Washington, DC 20530
Dear Attorney General Gonzales:
For more than five years, the Bush Administration intercepted
conversations of Americans in the United States without warrants and
without following the procedures of the Foreign Intelligence
Surveillance Act (FISA). The President confirmed this fact soon after
it became public in December 2005. Since that time, the Senate
Judiciary Committee has conducted an inquiry into this warrantless
electronic surveillance. Over the past 18 months, this Committee has
made no fewer than nine formal requests to the Department of Justice and
to the White House, seeking information and documents about the
authorization of and legal justification for this program. All requests
have been rebuffed. Our attempts to obtain information through
testimony of Administration witnesses have been met with a consistent
pattern of evasion and misdirection.
Therefore, attached is a subpoena for documents related to the
Committee’s inquiry into the program or programs of warrantless
electronic surveillance. The subpoena seeks, among other things,
documents related to authorization and reauthorization of that
surveillance; legal analysis or opinions about the surveillance; orders,
decisions, or opinions of the Foreign Intelligence Surveillance Court
(FISC) concerning the surveillance; agreements between the Executive
Branch and telecommunications or other companies regarding liability for
assisting with or participating in the surveillance; and documents
concerning the shutting down of an investigation of the Department of
Justice’s Office of Professional Responsibility (OPR) concerning the
surveillance.
This Committee’s inquiry into this warrantless electronic surveillance
is essential to the performance of its constitutional legislative and
oversight responsibilities. The Administration has asked Congress to
make sweeping changes to FISA - a crucial national security authority
over which the Judiciary Committee has jurisdiction. It is impossible
to make informed legislative decisions without understanding fully the
Administration’s interpretation of FISA and the perceived flaws in that
legislation that led the Administration to operate a program outside of
its provisions for more than five years. It is not enough to know the
Administration’s current legal justification for the surveillance. All
indications are that the legal analysis supporting this program of
warrantless surveillance, and perhaps the program itself, has changed
more than once since its inception; it could very well change again.

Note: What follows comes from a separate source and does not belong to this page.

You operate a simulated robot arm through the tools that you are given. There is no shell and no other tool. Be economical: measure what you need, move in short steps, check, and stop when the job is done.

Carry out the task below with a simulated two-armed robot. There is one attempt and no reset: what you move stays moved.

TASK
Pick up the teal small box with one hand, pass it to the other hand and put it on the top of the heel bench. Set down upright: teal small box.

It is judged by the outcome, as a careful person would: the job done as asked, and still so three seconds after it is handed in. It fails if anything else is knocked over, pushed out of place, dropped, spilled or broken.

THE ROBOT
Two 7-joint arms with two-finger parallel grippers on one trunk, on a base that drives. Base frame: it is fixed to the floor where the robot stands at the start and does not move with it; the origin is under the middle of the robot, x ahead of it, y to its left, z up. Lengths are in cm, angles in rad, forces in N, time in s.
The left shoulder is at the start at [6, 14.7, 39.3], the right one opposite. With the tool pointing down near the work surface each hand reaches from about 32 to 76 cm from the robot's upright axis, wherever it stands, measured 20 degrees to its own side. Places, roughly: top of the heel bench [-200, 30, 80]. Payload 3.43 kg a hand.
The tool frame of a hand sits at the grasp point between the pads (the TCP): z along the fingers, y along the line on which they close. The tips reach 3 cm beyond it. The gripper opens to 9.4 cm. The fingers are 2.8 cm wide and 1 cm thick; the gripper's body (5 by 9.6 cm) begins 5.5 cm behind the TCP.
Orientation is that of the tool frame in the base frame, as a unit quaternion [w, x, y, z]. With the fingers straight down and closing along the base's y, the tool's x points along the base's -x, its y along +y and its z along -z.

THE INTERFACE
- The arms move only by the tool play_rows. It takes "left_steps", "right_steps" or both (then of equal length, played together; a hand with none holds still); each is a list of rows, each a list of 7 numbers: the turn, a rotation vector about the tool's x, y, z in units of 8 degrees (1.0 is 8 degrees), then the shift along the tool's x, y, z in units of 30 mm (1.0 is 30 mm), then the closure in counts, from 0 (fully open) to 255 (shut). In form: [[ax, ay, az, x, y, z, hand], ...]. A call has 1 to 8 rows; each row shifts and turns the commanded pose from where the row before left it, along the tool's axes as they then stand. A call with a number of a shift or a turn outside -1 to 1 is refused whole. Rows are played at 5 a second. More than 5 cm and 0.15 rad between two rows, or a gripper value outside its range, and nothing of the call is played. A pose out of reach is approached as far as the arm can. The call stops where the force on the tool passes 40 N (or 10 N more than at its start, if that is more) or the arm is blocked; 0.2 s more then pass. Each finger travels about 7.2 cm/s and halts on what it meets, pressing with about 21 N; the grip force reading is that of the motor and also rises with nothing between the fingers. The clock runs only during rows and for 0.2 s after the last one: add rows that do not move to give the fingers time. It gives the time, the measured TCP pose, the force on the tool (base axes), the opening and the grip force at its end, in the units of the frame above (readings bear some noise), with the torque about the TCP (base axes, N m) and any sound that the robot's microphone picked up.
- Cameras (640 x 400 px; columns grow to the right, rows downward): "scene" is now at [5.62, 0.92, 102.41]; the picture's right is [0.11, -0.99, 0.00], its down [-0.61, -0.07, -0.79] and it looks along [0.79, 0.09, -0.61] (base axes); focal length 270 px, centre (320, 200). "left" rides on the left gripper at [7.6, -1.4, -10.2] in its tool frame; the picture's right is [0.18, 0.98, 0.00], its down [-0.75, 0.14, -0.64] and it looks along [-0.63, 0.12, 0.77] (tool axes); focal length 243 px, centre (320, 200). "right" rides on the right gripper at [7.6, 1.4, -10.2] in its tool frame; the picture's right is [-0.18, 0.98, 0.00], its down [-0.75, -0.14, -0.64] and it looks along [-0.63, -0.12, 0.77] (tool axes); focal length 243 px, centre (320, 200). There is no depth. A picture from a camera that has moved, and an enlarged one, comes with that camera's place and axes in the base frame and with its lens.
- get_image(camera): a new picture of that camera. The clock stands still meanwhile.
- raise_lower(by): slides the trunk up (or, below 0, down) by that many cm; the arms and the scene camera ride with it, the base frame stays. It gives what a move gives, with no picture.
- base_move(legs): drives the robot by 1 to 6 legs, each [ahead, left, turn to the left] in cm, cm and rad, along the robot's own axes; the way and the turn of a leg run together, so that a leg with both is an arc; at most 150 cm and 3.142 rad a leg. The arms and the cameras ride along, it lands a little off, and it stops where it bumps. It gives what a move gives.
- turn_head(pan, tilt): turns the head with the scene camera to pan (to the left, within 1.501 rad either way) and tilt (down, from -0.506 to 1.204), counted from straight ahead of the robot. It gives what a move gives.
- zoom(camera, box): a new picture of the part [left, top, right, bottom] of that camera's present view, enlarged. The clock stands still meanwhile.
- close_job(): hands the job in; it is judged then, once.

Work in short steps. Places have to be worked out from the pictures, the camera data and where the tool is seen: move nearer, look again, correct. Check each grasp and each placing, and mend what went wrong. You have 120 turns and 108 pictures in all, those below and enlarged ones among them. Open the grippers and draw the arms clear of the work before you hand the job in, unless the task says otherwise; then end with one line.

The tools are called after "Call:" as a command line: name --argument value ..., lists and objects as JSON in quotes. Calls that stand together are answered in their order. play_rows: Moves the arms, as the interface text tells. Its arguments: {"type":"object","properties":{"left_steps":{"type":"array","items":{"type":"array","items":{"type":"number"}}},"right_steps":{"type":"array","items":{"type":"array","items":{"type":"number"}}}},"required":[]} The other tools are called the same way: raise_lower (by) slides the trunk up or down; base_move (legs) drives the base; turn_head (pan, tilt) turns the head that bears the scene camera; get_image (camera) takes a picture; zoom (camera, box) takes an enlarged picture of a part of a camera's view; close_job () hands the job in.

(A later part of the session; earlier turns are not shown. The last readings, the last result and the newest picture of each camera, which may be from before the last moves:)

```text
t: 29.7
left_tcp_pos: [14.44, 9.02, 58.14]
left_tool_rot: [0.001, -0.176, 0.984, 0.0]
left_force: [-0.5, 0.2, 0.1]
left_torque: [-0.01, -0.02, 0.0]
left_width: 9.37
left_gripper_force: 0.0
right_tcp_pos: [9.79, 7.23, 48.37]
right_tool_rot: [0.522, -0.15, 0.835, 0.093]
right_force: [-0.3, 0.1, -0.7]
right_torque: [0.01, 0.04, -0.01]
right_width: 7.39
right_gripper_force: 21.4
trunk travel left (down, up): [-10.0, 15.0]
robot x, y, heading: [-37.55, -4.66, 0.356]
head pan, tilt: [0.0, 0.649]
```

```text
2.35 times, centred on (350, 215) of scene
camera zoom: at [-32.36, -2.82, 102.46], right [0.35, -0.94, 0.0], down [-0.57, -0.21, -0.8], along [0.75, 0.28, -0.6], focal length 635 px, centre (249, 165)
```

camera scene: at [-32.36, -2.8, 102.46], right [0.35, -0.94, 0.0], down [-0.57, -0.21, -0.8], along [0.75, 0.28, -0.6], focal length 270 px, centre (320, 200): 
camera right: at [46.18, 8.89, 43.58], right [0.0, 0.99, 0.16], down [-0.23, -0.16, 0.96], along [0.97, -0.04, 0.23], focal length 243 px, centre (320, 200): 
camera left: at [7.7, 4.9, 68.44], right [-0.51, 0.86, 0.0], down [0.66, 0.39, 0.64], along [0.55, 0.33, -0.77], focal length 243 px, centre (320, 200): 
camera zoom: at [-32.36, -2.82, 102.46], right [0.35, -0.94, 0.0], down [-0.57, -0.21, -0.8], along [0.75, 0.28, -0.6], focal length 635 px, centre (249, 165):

For the Congress to legislate effectively in this area it must have full
information about the Executive Branch’s interpretations of FISA and how
those interpretations have affected its enforcement of the Act.
The Administration’s FISA proposal also contains provisions that would
bring to an end lawsuits concerning participation of telecommunications
carriers and other companies in this program of warrantless
surveillance. This Committee cannot responsibly consider those
provisions without knowing what government officials and the companies
understood to be the legal basis for that participation at the time it
occurred. The Supreme Court has said that “[a] legislative body cannot
legislate wisely or effectively in the absence of information respecting
the conditions which the legislation is intended to affect or change,”
McGrain v. Dougherty, 273 U.S. 135, 175 (1927). The documents this
Committee seeks are just that sort of information and we cannot do our
job without them.
In addition, the Judiciary Committee is charged with oversight of the
Executive Branch in the areas of constitutional protections and the
civil liberties of Americans. The warrantless electronic surveillance
program directly impacts those responsibilities. We cannot conduct this
oversight without knowing the legal arguments the Administration has
used to justify interception of the communications of Americans without
a warrant. This Committee would be abdicating its responsibility if it
failed to examine Executive Branch actions simply because we are told
they have stopped. We have been given no assurance that these
activities, or similar ones, will not resume based on the same or
similar legal arguments. This Committee must conduct oversight to
consider whether it wishes to act, through legislation or otherwise, to
prevent such recurrence.
Oversight is also necessary to determine whether the Administration has
conducted itself appropriately in carrying out and defending this
warrantless surveillance. The testimony of former Deputy Attorney
General James Comey before this Committee raises serious questions about
the Administration’s commitment to the rule of law. He testified that
only the prospect of a mass resignation of virtually every senior
officer in the Department of Justice caused the President to address
serious Justice Department concerns about legality of the program. This
came after the program had already been operating for more than two
years. Later, when you were asked during testimony before this
Committee whether senior Justice Department officials expressed
reservations about the warrantless surveillance program, you responded
“I do not believe that these DOJ officials . . . had concerns about this
program.” That response, at the very least, calls into question your
candor with this Committee.
Finally, when the Department of Justice’s own Office of Professional
Responsibility (OPR) began an internal investigation into the role of
Department of Justice attorneys in the authorization and oversight of
the warrantless surveillance program, the Department of Justice and the
White House denied the investigators the clearances they needed, thereby
shutting the investigation down. The head of OPR has noted that in its
31-year history OPR has never before been prevented from pursuing an
investigation. This action, too, raises questions about the
Administration’s motives and behavior.
There is no legitimate argument for withholding the requested materials
from this Committee. The Administration cannot thwart the Congress’s
conduct of its constitutional duties with sweeping assertions of secrecy
and privilege. The Committee seeks no intimate operational facts and we
are willing to accommodate legitimate redactions of the documents we
seek to eliminate reference to these details. We ask that you segregate
any documents containing classified national security information and
deliver those separately to the Office of Senate Security in Room S-407
of the Capitol, where they will be maintained in compliance with all
security laws and regulations. Only Committee members and appropriately
cleared staff will be permitted to review them.
I continue to hope that the Department of Justice will cooperate with
the Committee’s investigation; this Committee remains willing to work to
with you and accommodate legitimate concerns in connection with your
compliance with this subpoena. I look forward to your compliance with
the Judiciary Committee’s subpoena by the return date of July 18, 2007.